England was the bottom of the barrel of the circus world. Gifford set out to change that.

The early years were scattershot. The audience sat on hay bales, and the acts were sometimes more enthusiastic than experienced, but Gifford’s grit kept the show going through breakdowns, fights, runaways, thefts, and her eventual divorce from Toti. As the circus grew, Nell began traveling further afield to find her acts, hand-picking Parisian musicians, Ossetian horsemen, Ethiopian jugglers, Cuban tumblers, Hungarian blue-robed csikós, to go along with the horses, dogs and chickens plucked from her own farm.

While many circuses kept their acts separate from each other, Gifford wanted her circus to be an ensemble, with acrobats and animal trainers, ticket girls and contortionists, all working together. Each member performed, helped rig up the show, and supported everyone else. It was as if Gifford wanted to create a new family to replace the shattered one of old. But in this family the falls would always be intentional, and life-shattering injury would be defied on a nightly basis. Her circus was not just entertainment; it was the recreation of the world as she wanted it to be.

Old European circus families who came to see the show would be in tears by its end because it reminded them of bygone times. It was a riposte to the brilliant but bloodless Cirque du Soleil extravaganzas one could see in arenas across the world. In Gifford’s circus the audience sat so close that the tail of a horse could brush your face as it cantered by. The audience didn’t just watch the act, they became a part of it, with each show ending with an invitation to dance with the performers in the sawdust-strewn ring.

The arrival of the burgundy-colored Giffords trucks and caravans has now become a summer tradition as they wend their way through the market towns of south-west England, drawing families and the occasional celebrity, including Phoebe Waller-Bridge, Hugh Grant, and Stella McCartney. Even when Nell was diagnosed with breast cancer in 2015, she kept on planning and performing, often in a blond wig to cover the ravages of chemotherapy. Last July she said she’d been given a year to live. That year’s circus, a 60s-themed fantasia called Xanadu, saw her trotting delicate patterns around the ring on a white horse alongside her nine-year-old daughter Red, as the circus band played The Kinks’ bittersweet “Days.” Not long after, a white horse whinnied loudly as if in anguish as it walked down the aisle of Gloucester Cathedral toward Gifford’s coffin, hand-painted in the circus’s colors. Over a thousand people followed it out. It was a procession of familiar faces wearing unfamiliar expressions. There was Tweedy, the circus’s indomitable clown, looking uncharacteristically formal. There was Nancy Trotter-Landry, the circus’s prat-falling leading lady, weeping as she hoisted the coffin onto her shoulder. And there was Pozo, the circus strongman, Nell’s partner of recent years.

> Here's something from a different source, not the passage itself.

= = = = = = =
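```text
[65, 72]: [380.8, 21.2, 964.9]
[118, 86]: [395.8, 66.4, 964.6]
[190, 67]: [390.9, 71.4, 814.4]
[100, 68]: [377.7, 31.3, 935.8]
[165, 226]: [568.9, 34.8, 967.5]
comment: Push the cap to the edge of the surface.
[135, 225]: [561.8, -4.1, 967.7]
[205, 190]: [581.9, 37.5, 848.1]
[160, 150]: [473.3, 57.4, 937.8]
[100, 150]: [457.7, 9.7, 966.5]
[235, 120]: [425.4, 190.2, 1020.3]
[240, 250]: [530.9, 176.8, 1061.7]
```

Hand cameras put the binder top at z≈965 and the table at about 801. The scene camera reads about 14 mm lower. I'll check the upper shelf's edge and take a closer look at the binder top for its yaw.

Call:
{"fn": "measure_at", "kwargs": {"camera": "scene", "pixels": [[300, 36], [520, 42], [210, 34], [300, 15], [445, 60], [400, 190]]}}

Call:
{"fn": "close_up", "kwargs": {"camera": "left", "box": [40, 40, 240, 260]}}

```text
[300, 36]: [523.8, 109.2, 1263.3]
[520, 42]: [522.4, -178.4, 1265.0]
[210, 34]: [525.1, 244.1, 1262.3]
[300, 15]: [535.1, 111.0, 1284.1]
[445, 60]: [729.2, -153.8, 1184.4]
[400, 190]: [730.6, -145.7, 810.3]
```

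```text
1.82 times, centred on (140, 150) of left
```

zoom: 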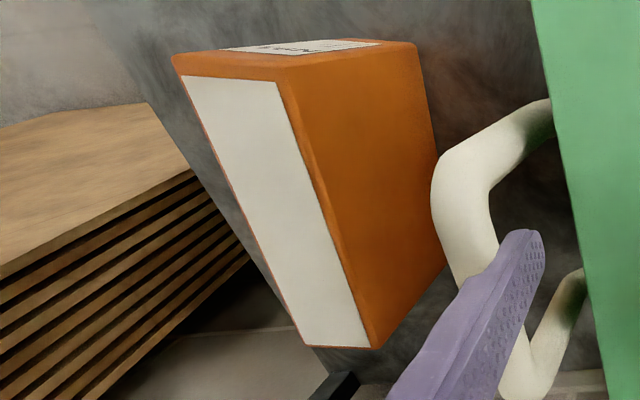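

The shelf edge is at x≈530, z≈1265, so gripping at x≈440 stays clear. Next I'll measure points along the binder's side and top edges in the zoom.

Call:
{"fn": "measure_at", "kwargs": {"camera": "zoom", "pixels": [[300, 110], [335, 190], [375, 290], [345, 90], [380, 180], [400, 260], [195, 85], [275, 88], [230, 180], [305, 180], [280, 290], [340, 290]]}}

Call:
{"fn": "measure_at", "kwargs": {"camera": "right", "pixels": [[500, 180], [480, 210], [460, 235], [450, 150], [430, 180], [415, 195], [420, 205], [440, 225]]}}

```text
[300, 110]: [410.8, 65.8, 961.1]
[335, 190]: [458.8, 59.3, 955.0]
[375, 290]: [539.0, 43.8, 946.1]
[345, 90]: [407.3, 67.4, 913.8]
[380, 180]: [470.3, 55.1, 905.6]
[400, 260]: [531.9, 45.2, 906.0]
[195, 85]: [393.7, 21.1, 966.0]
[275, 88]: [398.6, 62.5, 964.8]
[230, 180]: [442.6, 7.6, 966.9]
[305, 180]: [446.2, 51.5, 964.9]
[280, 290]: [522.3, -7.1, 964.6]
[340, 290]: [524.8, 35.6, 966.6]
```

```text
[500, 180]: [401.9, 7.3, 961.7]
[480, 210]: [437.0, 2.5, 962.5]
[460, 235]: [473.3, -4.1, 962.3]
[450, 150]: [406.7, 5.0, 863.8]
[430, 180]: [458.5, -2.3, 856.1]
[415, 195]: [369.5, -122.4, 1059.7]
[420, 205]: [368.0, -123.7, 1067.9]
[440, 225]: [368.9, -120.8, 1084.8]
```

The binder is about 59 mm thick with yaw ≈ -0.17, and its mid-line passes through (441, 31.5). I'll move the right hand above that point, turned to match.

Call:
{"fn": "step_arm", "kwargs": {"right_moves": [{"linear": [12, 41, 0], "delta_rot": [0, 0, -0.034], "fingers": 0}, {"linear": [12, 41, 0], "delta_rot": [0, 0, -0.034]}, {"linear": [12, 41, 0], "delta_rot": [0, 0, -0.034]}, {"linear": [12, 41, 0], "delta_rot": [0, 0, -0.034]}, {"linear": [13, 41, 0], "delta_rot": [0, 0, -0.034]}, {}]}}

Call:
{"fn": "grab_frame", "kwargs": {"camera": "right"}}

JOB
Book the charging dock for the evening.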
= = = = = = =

Now in its twentieth year, Giffords Circus will continue without its founder, just as she wanted. She leaves a well-oiled machine behind her. The circus will continue to be directed by the acclaimed theater director Cal McCrystal, who has developed shows with Gifford since 2012. It will be bittersweet, but that is what Nell always thought circuses should be. “When I see a show I don’t want to just be amused or moved,” she wrote, “I want to cry.”